2017 was the year of “something happened.” From headlines to text messages, the news was violently surreal. Phone calls were big or they were a minute long. Houses lost the patina of home. Language grew mushy in my mouth. Family, full of people I assumed wouldn’t change, changed.
January 2017 became a fogged window that I couldn’t stop walking into.
It got dark in the present. I was surprised when I looked up and found that I had been lying supine, cradled in blankets, my pajamas reeking of passed day. I was surprised when it was a new Monday and when it was a new February. It was March and then it was April, spring and more spring.
The days stretched bright. The moon refused to obey curfew. I was surprised by how every day was a watched pot, but before I knew it, I was four months into a year that still felt brand new.
“I’m doing everything I’m supposed to!” is not a battle cry, but what else can you say when you’re still sad and would rather not be? People will tell you they were depressed and then they weren’t, and we have amnesia about the middle ground, the wobbly time in between.
I swear this will be about food. Listen. Just wait.
When the mental fog started to roll out, it was like there was a mosquito bite on my kidney. I was an unscratchable itch with a heartbeat. I was upright, but wiped clean of ego and past.
“Can you do something to take your mind off things?” people would ask. One of the of many kind ways to say, “Come on, dude. Buck up. It’s been four months.”
I was dizzy about time. I wondered what I would do yesterday or last week. I started going to the farmers market every Sunday, which announced with every color change and new addition: “It’s this season, this month, this week, today. Would you like a wedge of nectarine? Three for a dollar.”
I had been been living off of popcorn and frozen dumplings, the sadness special. Foods that are easy, foods that are hollow, foods that flooded my body with sugar and fatigue. After my first farmers market off the couch, I took my haul to the kitchen and washed and sliced and didn’t think. I needed a win. I cracked open a cookbook called “Small Victories” by Julia Turshen.

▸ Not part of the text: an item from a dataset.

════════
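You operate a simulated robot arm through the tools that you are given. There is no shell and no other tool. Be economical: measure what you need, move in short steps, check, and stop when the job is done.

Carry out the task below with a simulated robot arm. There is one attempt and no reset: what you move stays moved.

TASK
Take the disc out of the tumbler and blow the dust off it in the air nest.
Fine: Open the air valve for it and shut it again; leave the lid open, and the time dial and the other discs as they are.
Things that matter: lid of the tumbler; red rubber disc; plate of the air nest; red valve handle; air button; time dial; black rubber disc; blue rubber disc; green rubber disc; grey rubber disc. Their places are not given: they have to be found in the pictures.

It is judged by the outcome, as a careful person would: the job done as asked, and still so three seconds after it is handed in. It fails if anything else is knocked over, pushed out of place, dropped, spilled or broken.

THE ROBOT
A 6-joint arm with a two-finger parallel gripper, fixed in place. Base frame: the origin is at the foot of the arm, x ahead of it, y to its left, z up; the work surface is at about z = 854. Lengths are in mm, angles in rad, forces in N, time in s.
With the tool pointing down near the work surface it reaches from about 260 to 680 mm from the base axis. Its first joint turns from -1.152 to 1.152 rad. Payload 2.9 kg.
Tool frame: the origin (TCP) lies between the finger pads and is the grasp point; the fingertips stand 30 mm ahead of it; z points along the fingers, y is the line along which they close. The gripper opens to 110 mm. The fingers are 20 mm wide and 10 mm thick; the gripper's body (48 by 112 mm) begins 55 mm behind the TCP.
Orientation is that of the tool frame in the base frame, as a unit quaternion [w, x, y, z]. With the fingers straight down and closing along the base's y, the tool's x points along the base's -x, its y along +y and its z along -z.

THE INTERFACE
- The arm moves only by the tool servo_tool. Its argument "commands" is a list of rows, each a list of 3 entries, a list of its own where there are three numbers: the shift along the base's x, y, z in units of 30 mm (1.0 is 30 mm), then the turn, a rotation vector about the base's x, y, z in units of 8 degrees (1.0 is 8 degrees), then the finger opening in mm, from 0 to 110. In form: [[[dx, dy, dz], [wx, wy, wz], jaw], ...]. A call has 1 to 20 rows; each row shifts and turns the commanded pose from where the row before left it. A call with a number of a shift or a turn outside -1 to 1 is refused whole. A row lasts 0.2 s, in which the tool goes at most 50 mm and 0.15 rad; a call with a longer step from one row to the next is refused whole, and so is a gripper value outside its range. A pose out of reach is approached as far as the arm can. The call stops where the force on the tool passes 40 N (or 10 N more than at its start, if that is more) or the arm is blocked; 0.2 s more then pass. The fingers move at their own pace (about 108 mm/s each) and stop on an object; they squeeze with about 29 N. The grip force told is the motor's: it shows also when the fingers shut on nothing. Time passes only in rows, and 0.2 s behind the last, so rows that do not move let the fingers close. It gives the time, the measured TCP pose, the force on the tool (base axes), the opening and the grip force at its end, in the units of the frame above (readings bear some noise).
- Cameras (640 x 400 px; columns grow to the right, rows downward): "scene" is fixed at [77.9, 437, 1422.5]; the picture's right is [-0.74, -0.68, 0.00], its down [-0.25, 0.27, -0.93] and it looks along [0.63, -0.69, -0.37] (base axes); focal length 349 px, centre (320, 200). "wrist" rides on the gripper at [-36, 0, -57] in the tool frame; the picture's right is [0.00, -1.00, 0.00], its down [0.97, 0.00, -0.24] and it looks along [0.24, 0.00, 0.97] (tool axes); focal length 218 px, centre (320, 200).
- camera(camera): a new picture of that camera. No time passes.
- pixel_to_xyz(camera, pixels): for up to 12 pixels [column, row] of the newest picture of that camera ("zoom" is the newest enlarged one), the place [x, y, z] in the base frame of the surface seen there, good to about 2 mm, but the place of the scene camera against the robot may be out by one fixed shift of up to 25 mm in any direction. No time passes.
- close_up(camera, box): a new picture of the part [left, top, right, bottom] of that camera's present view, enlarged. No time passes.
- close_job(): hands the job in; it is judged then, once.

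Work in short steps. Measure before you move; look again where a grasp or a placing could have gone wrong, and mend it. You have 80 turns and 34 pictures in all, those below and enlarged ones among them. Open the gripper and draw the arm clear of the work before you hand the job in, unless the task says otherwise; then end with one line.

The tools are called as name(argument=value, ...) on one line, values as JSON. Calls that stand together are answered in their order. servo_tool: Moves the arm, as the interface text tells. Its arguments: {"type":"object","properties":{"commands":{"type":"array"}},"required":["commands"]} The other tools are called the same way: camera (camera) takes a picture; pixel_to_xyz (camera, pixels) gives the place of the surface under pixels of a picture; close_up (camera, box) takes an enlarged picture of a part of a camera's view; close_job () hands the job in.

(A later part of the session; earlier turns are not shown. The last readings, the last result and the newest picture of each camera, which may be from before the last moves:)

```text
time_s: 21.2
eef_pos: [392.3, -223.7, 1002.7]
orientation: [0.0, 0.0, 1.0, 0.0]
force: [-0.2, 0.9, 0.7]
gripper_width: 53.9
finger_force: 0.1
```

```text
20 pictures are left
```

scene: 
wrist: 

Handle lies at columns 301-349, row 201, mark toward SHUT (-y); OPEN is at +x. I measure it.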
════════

Can a self-help book teach you how to make vinaigrette? Mine did. Catharsis was an angrily pumped fist, locked around a mason jar. Relief was dressing, flecked with pepper, tangy with mustard. “Make it in the almost scraped clean jar,” says Turshen. A person exiting a depression has never heard a better instruction than “Turn trash into food.” You’re not lazy, refusing to clean out your fridge. Simply forward thinking.
I wanted dinner. I wanted friends at the table. I wanted to sit beside my husband and feast, elbow to elbow as we watched bad TV and leaned against each other, laughing. I wanted holidays. I wanted desserts. I wanted people, connection. Depression is a kind of hibernation. I wanted to emerge from the cave.
Butter left overnight on the counter was a promise that I kept. I passed out plates of warm Feel Better Soon cookies on a Friday where I made a mental note of every person I would see. Amy gets cookies, Caitlin and Joe get cookies, our landlords get cookies, we get cookies and we all ate them warm. They tasted like butter and the chewy roast of baked raisins and chocolate chips that melt into pockets.
When you spend two weeks on the couch and keep visiting it as often as you can for months, who are you? I didn’t know. I was a slate wiped clean. The recipes of Small Victories filled the void.
Small victories—-I can’t control anything, but I can squish biscuit dough into rounds and bake them on top of a pile of sliced stone fruit. I can serve it in the backyard with sticky gochujang ribs, baked and finished on the grill pan. I can shave zucchini and dress it in olive brine and olive oil. I can fill a table where we pass ribs, lick fingers, watch meat fall off bones. We smash our spoons into biscuit and fruit, we scoop goat milk vanilla ice cream on top of cobbler and watch it drool.
I felt better, and I felt like a person who could dress a salad three different ways. I cooked dinner nearly every night with a book whose spine grew limber with use. With time and work and biscuit dough under my fingernails, I exited the wobbly in between and re-entered the world.
Look, I can’t tell you when it will get better, whatever it is. I can’t offer a date when things will feel normal. I can only say that if you shake olive oil, vinegar, and garlic in a nearly gutted jar of mustard long enough, you will have vinaigrette. That’s a promise.